Além disso, Pilatos tinha conhecimento suficiente para discernir o que era a raiz de todas as acusações, “ele bem sabia que por inveja os principais dos sacerdotes O tinham entregado”. Isto levou à sua tentativa ineficaz de desviar para Jesus os pensamentos da multidão, quando se tratava da questão do prisioneiro a ser libertado. A influência dos sacerdotes com o povo era demais para ele e, portanto, desejoso de agradar a multidão, Pilatos violou o senso de justiça que tinha. Ele libertou o rebelde e homicida Barrabás, e açoitando Jesus, entregou-O para ser crucificado.

A voz do povo prevaleceu sobre o melhor julgamento do representante de César: em outras palavras, a autocracia abdicou em favor da democracia e o voto popular a determinou. Um antigo provérbio latino afirma que a voz do povo é a voz de Deus. Os fatos da crucificação negam categoricamente esse provérbio. Aqui a voz do povo era a voz do diabo.

Os versículos 16-32 nos dão, de maneira muito detalhada, as terríveis circunstâncias que cercam a crucificação. Todas as classes combinadas contra o Senhor. Pilatos já O havia açoitado. Os soldados romanos escarneciam d’Ele de formas cruéis e desdenhosas. As pessoas comuns – os que passavam – protestavam contra Ele. Os sacerdotes zombavam d’Ele com sarcasmo. Os dois ladrões crucificados – representantes das classes criminosas, a própria escória da humanidade – insultaram-No. Nobres e símplices, judeus e gentios, estavam todos envolvidos. No entanto, em consequência, todos estavam ajudando a cumprir as Escrituras, embora, sem dúvida, inconscientemente em si mesmos.
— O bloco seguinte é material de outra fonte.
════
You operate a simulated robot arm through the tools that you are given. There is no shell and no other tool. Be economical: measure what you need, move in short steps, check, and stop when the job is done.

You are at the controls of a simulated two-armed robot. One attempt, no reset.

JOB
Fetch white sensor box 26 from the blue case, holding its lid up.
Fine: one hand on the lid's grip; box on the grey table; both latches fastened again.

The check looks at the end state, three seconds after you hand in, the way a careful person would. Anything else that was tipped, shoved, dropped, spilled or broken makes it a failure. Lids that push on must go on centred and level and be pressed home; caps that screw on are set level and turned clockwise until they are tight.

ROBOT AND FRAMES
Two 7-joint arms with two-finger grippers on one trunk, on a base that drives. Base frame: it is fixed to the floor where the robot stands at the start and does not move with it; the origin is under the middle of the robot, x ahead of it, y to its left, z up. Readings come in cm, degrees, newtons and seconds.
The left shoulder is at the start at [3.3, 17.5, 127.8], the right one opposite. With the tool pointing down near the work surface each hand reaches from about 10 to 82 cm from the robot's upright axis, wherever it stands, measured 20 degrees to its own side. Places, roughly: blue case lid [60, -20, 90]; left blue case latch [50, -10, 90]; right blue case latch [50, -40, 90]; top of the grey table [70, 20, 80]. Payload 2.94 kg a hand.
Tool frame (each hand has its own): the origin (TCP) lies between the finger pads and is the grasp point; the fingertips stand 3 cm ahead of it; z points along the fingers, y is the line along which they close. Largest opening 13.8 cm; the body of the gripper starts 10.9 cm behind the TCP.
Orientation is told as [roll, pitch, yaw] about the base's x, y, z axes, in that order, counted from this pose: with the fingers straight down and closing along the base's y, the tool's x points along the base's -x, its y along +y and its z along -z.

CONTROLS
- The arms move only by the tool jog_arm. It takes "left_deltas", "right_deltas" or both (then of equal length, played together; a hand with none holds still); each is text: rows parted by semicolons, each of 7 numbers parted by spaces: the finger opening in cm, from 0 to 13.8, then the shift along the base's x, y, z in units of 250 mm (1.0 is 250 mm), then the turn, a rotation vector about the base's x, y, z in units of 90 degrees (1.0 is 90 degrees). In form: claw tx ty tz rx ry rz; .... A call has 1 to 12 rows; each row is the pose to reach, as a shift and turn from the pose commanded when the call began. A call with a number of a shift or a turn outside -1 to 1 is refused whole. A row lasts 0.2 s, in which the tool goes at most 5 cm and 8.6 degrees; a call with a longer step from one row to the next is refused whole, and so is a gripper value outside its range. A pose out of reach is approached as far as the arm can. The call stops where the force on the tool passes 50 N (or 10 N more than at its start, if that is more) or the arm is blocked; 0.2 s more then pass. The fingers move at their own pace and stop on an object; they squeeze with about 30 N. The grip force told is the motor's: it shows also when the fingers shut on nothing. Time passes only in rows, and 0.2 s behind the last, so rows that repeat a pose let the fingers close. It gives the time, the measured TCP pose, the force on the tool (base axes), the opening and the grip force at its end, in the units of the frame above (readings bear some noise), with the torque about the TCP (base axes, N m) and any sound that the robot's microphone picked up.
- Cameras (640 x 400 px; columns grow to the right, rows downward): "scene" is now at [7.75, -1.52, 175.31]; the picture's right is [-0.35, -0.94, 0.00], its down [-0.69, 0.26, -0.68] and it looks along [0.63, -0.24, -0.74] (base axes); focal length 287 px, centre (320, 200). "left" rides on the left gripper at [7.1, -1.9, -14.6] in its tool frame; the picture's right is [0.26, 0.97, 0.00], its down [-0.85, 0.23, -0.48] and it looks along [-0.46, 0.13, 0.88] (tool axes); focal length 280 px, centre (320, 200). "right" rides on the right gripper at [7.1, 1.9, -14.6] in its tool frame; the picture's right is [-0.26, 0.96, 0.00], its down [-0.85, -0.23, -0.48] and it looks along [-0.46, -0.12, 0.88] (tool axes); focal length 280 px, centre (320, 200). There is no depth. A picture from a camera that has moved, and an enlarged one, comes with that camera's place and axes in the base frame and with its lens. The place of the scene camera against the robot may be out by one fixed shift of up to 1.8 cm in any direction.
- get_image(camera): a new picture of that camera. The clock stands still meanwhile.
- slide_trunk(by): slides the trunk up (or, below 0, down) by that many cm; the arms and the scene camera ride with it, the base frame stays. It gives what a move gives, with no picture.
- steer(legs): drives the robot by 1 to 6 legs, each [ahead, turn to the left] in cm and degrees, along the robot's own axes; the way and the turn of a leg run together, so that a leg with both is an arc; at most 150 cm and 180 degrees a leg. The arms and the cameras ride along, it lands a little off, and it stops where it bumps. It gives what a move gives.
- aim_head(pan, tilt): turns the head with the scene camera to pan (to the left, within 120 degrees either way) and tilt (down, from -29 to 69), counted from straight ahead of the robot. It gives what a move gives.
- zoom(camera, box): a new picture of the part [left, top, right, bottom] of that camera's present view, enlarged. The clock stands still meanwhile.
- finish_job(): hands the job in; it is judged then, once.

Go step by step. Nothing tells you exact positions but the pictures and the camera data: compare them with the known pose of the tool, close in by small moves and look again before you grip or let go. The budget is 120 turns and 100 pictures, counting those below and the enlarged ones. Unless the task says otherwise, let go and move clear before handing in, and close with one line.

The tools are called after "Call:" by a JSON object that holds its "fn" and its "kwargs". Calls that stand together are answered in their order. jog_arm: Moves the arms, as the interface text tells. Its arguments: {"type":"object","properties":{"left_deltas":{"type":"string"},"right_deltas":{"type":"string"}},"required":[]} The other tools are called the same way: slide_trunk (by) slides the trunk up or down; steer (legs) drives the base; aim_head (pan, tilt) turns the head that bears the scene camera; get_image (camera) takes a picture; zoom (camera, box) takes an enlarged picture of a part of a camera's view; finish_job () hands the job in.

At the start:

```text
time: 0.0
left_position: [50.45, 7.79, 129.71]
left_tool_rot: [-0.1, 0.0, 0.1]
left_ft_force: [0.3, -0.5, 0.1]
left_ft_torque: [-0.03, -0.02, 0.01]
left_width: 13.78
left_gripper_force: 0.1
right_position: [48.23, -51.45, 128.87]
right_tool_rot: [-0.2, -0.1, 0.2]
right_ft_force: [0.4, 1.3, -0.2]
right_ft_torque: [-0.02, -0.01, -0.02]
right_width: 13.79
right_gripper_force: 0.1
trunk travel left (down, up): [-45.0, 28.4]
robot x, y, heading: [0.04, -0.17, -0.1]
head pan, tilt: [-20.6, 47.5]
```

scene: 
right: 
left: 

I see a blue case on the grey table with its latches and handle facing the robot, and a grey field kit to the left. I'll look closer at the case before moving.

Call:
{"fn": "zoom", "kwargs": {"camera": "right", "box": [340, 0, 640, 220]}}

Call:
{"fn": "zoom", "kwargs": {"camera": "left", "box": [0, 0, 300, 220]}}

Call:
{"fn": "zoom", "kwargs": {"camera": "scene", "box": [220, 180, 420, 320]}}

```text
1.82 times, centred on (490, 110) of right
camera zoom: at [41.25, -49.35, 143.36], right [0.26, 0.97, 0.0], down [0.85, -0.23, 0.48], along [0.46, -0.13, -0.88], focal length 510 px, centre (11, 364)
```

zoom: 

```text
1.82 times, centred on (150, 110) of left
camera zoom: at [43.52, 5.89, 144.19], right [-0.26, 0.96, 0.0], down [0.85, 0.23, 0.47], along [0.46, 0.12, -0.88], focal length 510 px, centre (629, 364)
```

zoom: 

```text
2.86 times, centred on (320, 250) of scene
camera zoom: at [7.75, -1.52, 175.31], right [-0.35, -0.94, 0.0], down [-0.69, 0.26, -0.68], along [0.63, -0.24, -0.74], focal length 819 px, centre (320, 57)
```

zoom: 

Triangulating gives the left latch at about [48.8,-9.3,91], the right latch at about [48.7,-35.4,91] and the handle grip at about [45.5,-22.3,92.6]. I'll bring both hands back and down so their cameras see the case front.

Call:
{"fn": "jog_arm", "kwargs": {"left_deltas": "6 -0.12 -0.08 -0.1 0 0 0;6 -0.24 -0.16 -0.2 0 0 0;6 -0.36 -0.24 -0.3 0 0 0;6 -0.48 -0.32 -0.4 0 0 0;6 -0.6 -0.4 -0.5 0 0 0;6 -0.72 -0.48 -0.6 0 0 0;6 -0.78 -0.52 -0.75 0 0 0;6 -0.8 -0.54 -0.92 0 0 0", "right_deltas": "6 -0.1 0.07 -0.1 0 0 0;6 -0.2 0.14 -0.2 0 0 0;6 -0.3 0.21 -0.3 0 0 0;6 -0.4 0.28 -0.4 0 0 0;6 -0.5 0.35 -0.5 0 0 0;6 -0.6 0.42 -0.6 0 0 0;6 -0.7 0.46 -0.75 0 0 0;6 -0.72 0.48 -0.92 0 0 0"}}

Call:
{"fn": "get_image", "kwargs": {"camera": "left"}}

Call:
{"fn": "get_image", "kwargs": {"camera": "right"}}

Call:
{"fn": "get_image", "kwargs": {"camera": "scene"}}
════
Isto é particularmente notável se tomarmos o caso dos soldados romanos – homens que desconheciam a existência das Escrituras. O versículo 28 toma nota de que a crucificação dos ladrões de ambos os lados era um cumprimento de Isaías 53:12, mas muitas outras coisas que eles fizeram também cumpriram a Palavra. Por exemplo, Seu semblante deveria estar “tão desfigurado, mais do que o de outro qualquer” conforme Isaías 52:14, e havia um cumprimento disso na coroa de espinhos e nos ferimentos. O Juiz de Israel deveria ser ferido “com a vara na face”, de acordo com Miquéias 5:1 – ACR; isso os soldados fizeram, como mostra o versículo 19 de nosso capítulo. O versículo 24 registra o cumprimento por eles do Salmo 22:18. “deram-Me felevinagre” diz o Salmo 69:21, e isto também os soldados fizeram, embora o cumprimento não esteja registrado aqui, mas em Mateus. Achamos que estamos corretos em dizer que pelo menos 24 profecias foram cumpridas no dia de 24 horas em que Jesus morreu.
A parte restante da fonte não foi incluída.